▸ **Given problem 1**
Everything from the line containing "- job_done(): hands" through the line containing "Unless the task" should be repeated exactly, and nothing else from the data.

▸ **Text extract**
Experiential Learning Program

Program Overview

Design a new experiential learning model that shifts the mindsets of young people so they believe they belong everywhere

Personal Contribution

Built program and department from its infancy.

  • Recruited, hired, managed team of 5 direct reports

  • Cultivated innovation-forward culture via design sprints, weekly Tinker Time meetings, and prototyping competitions

  • Authored and refined templates of experiential learning journeys in order to scale impact by 17X

  • Multiplied portfolio 3X within one year by garnering 400+ stakeholder partners including Google, Bank of America, LinkedIn, Salesforce, Byline Bank, Motorola Solutions, and Chicago Bulls

  • Designed customized data system and multi-user communication processes to track complex logistics and synthesize impact-moment metrics, increasing partnership collaboration by 6X

  • Collaborated cross-functionally across the organization

The Challenge

To dismantle the systemic inequities in the education system, Embarc imagined a new education model, a future where real-world, experience-based learning is accessible to as many students, teachers, families, and communities as possible. Focused on bringing together schools, cultural institutions, and the private sector together, there is opportunity to dissolve the borders in Chicago.

The hypothesis: experiences make us who we are. Chicago high school students deserve experiences that shift their mindsets and remind them that they are boundless. The goal of the program was to infuse the educational system with a revolutionary service and supporting curriculum to alter these outcomes and build the belief in all young people that they belong everywhere.

Embarc focused its efforts in Chicago Public Schools that were graduating students at a disproportionately low rates: 47% of students graduated in 5 years of high school.

▸ **Given problem 2**
Please copy out the portion of the text extract from "Design a new" to "from its infancy." without changes.

▸ **Supplied material**
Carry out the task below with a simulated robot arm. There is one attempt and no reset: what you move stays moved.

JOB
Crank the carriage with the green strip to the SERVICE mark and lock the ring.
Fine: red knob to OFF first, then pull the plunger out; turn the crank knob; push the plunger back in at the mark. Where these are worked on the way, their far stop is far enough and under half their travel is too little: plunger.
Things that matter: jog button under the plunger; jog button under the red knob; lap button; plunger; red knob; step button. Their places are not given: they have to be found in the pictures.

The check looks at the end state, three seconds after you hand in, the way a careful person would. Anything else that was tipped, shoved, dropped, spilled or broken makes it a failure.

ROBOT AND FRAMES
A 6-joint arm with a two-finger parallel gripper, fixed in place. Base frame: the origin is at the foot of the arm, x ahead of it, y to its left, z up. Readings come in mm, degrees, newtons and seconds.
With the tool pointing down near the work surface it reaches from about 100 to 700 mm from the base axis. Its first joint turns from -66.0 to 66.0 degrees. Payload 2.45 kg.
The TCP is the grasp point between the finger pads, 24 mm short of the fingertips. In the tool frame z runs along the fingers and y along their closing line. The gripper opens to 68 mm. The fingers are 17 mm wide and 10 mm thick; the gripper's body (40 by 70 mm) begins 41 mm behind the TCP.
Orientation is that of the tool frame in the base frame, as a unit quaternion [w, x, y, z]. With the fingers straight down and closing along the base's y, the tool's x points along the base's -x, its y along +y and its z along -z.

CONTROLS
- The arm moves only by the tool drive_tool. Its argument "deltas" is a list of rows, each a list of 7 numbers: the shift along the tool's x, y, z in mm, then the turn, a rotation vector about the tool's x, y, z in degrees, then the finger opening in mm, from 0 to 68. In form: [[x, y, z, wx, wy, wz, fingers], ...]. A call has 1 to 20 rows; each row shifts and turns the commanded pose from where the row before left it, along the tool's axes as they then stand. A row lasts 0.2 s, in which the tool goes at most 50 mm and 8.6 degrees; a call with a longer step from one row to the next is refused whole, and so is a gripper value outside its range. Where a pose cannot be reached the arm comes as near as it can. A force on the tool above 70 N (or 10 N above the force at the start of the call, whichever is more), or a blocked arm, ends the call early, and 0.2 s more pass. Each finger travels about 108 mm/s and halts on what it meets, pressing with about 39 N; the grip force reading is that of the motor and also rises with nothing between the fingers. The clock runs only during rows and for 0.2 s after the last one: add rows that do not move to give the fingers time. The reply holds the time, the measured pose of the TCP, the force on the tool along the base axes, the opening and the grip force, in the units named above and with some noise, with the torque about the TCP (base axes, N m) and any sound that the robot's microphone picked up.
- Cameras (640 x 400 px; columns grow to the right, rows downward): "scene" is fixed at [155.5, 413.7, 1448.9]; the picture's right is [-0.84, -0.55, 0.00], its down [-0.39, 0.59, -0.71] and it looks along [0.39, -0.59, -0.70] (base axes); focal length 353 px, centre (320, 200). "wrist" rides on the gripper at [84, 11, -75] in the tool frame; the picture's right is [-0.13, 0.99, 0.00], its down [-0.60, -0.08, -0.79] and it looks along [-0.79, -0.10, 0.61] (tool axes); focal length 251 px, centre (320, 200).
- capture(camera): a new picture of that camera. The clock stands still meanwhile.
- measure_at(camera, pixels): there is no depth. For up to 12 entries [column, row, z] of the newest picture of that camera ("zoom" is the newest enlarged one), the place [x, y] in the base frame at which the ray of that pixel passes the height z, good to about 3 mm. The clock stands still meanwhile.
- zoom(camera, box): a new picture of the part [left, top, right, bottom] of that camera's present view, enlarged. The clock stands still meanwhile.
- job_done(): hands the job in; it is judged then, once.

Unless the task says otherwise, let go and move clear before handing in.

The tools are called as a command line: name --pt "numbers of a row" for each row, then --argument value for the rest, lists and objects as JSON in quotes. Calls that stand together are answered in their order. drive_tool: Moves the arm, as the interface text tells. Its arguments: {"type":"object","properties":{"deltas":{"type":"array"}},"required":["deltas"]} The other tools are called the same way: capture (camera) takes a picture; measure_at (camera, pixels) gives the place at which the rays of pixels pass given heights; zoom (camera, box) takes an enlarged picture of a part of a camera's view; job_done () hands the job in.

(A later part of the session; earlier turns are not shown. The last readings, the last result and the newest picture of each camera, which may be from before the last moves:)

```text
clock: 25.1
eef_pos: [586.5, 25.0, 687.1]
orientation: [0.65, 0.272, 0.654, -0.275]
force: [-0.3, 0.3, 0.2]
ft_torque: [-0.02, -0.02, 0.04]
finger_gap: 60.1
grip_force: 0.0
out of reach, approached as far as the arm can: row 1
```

▸ **Full response 1**
- job_done(): hands the job in; it is judged then, once.

Unless the task says otherwise, let go and move clear before handing in.

▸ **Full response 2**
Design a new experiential learning model that shifts the mindsets of young people so they believe they belong everywhere

Personal Contribution

Built program and department from its infancy.